QUALITY BEEF—The University of Missouri introduced its Quality Beef by the Numbers program at a meeting in Columbia, Mo., on Aug. 30. From left, Scott Brown, MU Extension economist; Mike Kasten, QB program director; and Dave Patterson, MU Extension livestock specialist, presented the details of the program. (Journal photo by Doug Rich.)

The University of Missouri introduced its Quality Beef by the Numbers program at a meeting in Columbia, Mo., on Aug. 30. Partnering with MU in this endeavor are Accelerated Genetics, Cooperative Resources International, Select Sires, Irsik & Doll Feedyards, Pratt Feeders Inc., and Certified Angus Beef.

Mike Kasten, a cattleman from Millersville, Mo., was named the QB program director. Kasten uses timed artificial insemination, high accuracy bulls and stacked genetics in his operation to produce a very high percentage of prime carcasses. Kasten has been keeping Total Performance Records on his Angus herd for well over 30 years and using that data to make breeding decisions.

The QB mission statement states that it wants "to improve the profitability of beef cow-calf operations by facilitating the adoption of applied reproductive and genetic technologies that will add value to beef cattle produced and marketed in the U.S and contribute to improvement in beef quality to satisfy increasing domestic and global demand for high-quality beef."

"When it comes to quality grade we need to be at the level that consumers demand," Kasten said.

Dave Patterson, MU Extension livestock specialist, said there is a lot of proven technology out there for beef producers. The QB program encourages beef producers to use this technology, such as time-AI and genetic selection, to improve their herds and to produce quality beef. Scott Brown, MU Extension Economist, said the sale of high quality beef is where growth has occurred for U.S. beef exports.

"We can't compete long term by producing a commodity product," Patterson said.

Robert Turbow, vice president of the Specialty Meat Group for Sysco, said growth in the restaurant business is primarily in the high quality beef sector. Turbow said his customers are facing a serious supply issue when it comes to high quality beef.

Jerry Taylor, MU professor of animal science, said they want to use genetics to move the mean of total beef production to increase the total amount of high quality beef produced.

The objectives of the QB program are to support the adoption of reproductive and genetic technologies that will add value to beef cattle produced and marketed in the U.S.; to provide access to marketing grids that reward producers of high-quality cattle and; to provide beef producers with access to a comprehensive data base that will support improvements in management and marketing of cattle from conception to harvest.

There is a $300 annual fee for farms and ranches participating in the program. This fee is due prior to the time cattle are shipped to participating feed yards.

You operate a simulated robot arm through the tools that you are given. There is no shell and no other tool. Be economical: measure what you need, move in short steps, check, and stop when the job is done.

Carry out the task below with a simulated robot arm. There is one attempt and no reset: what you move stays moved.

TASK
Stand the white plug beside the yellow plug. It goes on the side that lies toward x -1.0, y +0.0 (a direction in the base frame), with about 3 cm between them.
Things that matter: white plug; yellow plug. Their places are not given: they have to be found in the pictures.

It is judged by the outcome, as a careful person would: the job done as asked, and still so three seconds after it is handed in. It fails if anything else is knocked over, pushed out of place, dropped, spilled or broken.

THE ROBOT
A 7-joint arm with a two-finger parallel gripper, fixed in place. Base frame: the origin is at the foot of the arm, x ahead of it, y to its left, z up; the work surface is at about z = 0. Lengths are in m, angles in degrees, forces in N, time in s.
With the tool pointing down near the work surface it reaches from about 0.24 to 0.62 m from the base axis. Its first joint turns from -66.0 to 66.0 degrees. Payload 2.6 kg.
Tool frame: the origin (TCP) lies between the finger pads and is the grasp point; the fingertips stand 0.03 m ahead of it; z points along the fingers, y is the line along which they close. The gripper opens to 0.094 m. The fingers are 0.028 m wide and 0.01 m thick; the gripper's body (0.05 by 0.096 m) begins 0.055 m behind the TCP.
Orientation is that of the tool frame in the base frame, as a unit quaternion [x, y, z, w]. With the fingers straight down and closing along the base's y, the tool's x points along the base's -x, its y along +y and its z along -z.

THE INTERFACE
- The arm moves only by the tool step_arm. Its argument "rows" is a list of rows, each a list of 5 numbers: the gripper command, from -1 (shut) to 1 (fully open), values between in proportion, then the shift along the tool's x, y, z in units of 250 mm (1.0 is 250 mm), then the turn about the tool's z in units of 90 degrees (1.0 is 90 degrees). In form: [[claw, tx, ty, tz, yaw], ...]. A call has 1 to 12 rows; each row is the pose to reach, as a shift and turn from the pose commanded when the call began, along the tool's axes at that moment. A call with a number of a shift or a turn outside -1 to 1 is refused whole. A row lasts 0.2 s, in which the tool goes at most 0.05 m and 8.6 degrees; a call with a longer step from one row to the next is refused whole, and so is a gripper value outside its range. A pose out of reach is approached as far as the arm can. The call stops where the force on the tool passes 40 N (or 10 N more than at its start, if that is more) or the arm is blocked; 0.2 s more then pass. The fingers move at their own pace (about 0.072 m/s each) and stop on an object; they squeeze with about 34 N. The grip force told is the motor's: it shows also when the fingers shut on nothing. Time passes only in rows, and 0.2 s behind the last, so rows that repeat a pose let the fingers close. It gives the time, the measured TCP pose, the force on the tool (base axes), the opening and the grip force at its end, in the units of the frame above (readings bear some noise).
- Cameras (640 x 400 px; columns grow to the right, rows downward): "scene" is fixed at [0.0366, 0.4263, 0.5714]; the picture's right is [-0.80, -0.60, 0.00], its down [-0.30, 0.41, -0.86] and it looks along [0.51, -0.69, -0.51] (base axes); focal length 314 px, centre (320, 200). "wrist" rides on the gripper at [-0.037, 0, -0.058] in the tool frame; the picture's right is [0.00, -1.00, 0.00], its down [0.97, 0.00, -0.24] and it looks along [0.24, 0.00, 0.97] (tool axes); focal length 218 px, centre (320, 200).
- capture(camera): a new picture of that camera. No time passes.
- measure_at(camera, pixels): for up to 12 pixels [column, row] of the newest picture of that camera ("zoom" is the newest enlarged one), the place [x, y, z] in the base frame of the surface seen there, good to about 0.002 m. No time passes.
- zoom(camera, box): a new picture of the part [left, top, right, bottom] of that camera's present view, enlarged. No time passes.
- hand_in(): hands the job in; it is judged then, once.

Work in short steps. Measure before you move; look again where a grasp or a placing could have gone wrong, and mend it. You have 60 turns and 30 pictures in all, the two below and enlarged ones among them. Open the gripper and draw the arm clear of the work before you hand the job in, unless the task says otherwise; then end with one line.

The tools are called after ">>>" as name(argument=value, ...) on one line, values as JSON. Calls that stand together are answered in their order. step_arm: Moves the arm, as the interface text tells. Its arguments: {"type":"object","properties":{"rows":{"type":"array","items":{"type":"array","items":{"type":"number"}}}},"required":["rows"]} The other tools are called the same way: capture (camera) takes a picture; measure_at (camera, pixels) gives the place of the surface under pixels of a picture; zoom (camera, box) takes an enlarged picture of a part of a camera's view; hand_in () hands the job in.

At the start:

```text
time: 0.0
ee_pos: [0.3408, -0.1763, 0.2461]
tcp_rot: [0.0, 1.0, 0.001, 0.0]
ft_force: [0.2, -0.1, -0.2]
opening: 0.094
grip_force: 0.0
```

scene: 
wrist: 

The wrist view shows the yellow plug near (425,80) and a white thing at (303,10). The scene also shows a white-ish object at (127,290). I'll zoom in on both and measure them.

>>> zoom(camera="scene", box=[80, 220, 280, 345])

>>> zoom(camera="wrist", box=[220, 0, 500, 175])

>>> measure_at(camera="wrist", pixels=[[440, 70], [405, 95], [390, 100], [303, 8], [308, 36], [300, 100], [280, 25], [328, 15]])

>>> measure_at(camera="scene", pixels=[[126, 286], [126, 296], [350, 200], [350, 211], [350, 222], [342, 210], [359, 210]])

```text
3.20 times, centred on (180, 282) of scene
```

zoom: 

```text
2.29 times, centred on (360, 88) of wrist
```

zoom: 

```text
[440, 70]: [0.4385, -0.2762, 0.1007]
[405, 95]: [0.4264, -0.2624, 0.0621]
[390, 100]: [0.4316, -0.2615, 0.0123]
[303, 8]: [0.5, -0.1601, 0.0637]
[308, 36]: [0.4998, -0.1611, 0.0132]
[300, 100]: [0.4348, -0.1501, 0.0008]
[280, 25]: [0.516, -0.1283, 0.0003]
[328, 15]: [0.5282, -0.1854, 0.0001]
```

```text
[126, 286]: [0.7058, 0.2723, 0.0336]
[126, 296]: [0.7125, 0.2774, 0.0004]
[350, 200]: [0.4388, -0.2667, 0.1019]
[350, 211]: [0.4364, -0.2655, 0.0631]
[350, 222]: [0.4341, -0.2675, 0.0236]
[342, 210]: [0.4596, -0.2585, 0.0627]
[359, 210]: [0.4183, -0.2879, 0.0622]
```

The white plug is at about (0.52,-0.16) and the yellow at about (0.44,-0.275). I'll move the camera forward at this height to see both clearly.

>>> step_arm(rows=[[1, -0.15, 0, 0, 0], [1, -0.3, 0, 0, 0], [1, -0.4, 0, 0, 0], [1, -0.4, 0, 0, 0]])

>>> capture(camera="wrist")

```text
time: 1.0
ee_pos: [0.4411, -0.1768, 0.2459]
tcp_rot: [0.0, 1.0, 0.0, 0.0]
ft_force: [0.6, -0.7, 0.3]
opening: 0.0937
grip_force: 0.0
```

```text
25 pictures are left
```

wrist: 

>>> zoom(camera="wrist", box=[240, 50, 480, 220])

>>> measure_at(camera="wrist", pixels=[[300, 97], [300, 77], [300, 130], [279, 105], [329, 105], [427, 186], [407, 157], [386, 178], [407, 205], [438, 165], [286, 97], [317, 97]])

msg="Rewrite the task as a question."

There also will be a per head fee to ensure data retrieval and it will be based on term of ownership. The QB program is designed primarily as a cattle producer retained ownership program

An important component of the QB program is the flow of information from the producer to the finisher, to the packer and back to the producer. Feeding performance and close out information can be very useful to producers when it is time to cull cows and select AI sires. The database will be maintained at the University of Missouri.

All cattle in the program must meet weaning, receiving and nutrition criteria established by the University of Missouri before the cattle are placed in participating feed yards.